▸ **Task**: Check each line below for "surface" and report how many have it, nothing else.

## START

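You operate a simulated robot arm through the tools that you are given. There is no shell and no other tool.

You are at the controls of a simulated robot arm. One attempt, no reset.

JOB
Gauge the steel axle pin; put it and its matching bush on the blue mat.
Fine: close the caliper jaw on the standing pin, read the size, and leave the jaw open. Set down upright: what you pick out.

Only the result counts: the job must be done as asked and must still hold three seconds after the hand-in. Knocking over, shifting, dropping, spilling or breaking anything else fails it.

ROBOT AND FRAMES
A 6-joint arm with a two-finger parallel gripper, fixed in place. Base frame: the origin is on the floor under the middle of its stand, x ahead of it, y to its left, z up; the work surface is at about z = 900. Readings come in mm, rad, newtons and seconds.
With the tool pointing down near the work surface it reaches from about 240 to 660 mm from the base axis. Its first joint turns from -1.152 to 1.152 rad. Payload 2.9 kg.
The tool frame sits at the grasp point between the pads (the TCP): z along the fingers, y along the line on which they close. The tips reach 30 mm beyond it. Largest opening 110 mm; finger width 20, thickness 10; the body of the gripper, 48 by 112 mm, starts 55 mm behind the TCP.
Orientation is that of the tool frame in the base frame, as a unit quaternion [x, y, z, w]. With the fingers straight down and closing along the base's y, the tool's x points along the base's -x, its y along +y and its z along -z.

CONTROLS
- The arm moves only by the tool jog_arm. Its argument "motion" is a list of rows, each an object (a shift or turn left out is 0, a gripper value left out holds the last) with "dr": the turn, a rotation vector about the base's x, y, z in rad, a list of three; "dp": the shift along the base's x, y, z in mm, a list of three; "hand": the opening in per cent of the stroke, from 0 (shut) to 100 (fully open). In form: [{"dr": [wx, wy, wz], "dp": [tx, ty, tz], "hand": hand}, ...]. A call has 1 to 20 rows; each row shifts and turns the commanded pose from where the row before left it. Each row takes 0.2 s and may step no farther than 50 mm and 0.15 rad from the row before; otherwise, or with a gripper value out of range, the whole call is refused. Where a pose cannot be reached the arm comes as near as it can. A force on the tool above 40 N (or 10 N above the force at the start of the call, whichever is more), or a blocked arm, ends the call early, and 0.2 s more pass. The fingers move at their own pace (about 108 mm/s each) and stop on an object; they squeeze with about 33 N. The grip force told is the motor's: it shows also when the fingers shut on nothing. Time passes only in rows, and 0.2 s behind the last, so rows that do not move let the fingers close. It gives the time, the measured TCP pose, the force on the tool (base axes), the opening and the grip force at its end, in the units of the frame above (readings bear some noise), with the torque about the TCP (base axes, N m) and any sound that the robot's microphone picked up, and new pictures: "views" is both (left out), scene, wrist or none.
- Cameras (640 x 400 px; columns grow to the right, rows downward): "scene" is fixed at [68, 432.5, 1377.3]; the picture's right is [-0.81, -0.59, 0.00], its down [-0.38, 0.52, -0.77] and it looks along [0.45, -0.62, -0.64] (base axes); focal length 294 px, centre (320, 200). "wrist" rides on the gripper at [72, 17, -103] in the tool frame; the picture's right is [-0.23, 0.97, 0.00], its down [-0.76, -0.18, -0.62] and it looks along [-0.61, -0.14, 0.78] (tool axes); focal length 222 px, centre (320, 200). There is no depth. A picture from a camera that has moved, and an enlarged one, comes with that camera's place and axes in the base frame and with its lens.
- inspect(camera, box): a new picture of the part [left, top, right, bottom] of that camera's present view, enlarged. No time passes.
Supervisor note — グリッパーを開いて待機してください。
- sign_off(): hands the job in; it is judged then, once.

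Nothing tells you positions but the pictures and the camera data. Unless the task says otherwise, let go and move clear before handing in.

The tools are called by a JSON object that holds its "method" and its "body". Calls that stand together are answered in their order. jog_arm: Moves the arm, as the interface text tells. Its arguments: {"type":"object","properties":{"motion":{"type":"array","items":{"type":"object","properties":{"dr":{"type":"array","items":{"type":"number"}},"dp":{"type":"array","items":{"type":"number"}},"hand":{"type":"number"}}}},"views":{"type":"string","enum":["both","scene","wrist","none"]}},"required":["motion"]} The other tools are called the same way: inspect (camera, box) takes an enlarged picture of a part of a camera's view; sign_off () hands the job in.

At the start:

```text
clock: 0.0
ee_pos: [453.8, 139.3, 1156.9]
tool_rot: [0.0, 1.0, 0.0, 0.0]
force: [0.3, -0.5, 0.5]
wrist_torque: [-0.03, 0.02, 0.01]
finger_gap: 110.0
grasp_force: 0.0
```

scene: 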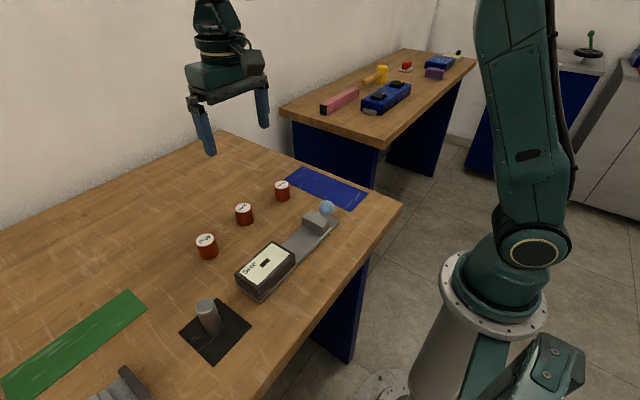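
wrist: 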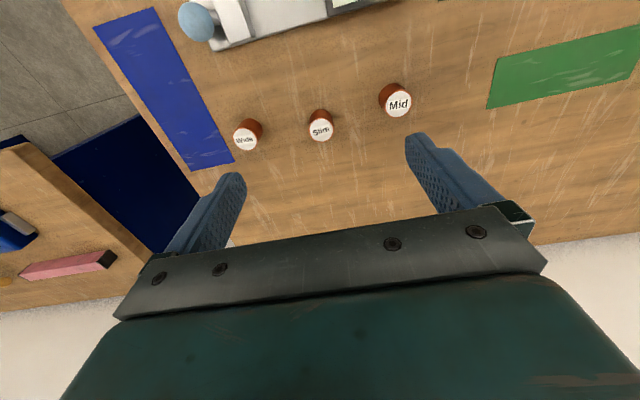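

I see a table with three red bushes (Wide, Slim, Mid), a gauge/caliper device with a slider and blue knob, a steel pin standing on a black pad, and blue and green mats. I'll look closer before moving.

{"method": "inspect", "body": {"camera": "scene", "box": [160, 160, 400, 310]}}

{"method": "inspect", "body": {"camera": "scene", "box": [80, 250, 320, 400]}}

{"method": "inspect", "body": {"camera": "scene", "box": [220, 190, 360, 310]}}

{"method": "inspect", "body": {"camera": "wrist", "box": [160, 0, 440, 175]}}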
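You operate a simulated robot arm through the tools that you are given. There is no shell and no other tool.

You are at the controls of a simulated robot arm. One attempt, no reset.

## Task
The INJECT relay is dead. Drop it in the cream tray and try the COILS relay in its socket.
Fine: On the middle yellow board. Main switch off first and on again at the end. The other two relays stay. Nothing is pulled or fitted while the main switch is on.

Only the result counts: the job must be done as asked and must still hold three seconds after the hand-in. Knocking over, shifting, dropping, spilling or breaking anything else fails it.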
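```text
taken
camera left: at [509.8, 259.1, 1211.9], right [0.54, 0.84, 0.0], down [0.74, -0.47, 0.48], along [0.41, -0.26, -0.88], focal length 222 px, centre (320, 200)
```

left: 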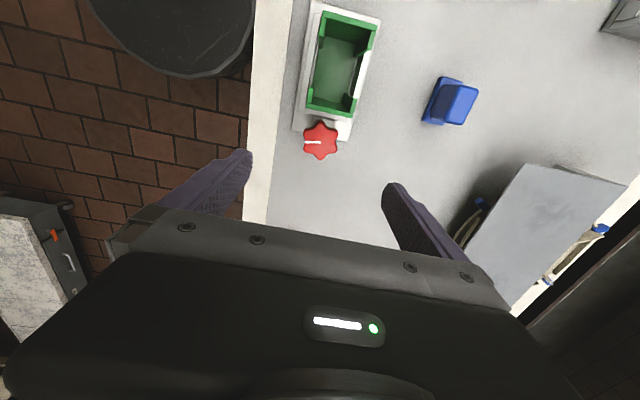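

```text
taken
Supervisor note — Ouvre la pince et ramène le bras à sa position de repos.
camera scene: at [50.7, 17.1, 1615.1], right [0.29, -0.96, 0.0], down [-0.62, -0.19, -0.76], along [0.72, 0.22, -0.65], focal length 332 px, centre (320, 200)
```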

## END

▸ **Problem solution**: 2